Le « Plan Rigout », du nom du Ministre de la formation (Marcel Rigout), permet à des jeunes sans diplôme de suivre des stages de formation en alternance. Mais les ministres communistes deviennent, pour l’équipe dirigeante du PCF autour de Georges Marchais, les boucs émissaires des errements du parti au début des années 1980. Ils doivent quitter le gouvernement en juillet 1984 sans explication politique. Les quatre ministres regretteront les conditions de leur départ et la faiblesse de la valorisation de leur action gouvernementale au sein du parti. Ils prendront d’ailleurs tous leurs distances avec la direction, notamment Charles Fiterman, chef de file des « refondateurs ».

LVSL Vous évoquez, dans vos travaux, la « désouvriérisation » du PCF qui s’opère dans les années 1970. Malgré la désindustrialisation française, on peut toutefois se demander comment le PCF aurait pu stratégiquement accompagner cette mutation, alors que l’identité ouvrière elle-même se désagrège.

J. M. – Au cours des années 1970, le PCF commence à perdre son caractère ouvrier. Non seulement le poids des catégories ouvrières régresse dans les rangs militants au profit notamment des enseignants et de professions intermédiaires, mais les nouveaux permanents, dont le nombre n’a jamais été aussi élevé, ont une expérience ouvrière de plus en plus réduite. Vous avez raison : cette évolution renvoie en premier lieu à des mutations sociologiques profondes qui voient le groupe des ouvriers travaillant dans de grandes usines se réduire.

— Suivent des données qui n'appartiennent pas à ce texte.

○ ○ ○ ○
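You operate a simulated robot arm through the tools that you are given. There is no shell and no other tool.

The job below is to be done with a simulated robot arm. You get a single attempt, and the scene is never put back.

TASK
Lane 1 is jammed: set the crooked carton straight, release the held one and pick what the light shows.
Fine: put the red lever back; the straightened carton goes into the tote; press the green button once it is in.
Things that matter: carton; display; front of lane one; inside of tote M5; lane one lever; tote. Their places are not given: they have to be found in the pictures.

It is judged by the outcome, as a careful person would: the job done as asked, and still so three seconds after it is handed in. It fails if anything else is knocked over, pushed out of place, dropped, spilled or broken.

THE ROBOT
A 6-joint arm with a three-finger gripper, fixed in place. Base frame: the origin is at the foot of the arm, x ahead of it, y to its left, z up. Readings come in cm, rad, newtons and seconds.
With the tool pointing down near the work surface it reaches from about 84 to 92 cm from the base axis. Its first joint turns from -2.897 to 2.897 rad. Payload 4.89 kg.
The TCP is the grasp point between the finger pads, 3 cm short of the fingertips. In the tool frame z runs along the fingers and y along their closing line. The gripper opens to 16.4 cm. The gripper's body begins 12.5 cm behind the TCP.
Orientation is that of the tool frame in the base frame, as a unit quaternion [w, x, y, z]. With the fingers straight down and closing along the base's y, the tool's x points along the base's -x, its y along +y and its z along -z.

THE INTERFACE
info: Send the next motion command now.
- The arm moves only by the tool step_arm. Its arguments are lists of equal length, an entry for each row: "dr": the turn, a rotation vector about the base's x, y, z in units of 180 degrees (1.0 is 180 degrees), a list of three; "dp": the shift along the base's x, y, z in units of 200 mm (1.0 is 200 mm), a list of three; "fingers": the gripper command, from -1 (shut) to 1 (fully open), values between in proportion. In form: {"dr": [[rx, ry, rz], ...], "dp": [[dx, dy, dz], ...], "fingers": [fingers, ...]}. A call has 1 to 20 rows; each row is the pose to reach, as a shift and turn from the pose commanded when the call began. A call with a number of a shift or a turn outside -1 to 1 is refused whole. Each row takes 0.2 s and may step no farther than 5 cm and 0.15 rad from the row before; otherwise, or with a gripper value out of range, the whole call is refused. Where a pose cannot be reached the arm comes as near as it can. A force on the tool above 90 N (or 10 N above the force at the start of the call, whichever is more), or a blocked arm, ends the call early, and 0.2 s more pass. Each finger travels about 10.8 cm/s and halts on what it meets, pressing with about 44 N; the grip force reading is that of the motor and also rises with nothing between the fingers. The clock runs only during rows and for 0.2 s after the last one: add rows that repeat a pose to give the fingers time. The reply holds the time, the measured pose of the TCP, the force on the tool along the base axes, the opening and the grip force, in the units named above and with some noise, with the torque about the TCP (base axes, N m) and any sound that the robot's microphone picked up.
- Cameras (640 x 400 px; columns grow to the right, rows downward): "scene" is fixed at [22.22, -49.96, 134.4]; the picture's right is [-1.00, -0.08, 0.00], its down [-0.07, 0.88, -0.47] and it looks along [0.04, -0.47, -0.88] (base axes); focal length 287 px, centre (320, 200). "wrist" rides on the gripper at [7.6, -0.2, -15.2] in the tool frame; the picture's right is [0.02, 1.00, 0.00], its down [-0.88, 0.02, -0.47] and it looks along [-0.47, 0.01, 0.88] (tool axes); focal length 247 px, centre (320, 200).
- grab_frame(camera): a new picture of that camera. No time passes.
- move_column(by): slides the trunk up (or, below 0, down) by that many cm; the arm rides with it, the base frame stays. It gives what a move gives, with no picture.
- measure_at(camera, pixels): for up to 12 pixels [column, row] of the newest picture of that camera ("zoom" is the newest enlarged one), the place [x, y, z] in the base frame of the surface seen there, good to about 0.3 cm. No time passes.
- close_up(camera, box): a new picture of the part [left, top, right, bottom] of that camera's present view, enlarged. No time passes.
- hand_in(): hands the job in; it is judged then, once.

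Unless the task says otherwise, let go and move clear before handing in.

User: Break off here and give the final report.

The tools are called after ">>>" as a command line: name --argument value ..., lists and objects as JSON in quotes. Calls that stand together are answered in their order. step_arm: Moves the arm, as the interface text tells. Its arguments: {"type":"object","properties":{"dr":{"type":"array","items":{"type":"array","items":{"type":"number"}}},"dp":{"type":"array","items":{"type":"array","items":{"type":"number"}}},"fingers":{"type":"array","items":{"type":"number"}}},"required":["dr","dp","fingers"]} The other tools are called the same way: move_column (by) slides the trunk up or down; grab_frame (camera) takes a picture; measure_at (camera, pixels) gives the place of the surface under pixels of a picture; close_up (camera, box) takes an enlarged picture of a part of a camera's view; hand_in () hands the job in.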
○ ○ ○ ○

Mais le monde ouvrier reste cependant numériquement très important : il se diversifie plus qu’il ne disparaît, avec un essor des travailleurs des services et une féminisation du salariat. La recomposition des classes populaires à l’œuvre fragilise un parti qui n’est alors pas en mesure de s’ouvrir aux nouvelles figures populaires : travailleurs issus de l’immigration nord-africaine, femmes employées dans les services à la personne, intérimaires de la logistique, etc. La focalisation sur les figures industrielles et masculines de la classe ouvrière n’a probablement pas aidé le mouvement communiste à renouveler sa base populaire dans les années 1970-1980.

 « Le mouvement de désouvriérisation a été renforcé par des stratégies organisationnelles qui ont favorisé les élus et délaissé les syndicalistes. »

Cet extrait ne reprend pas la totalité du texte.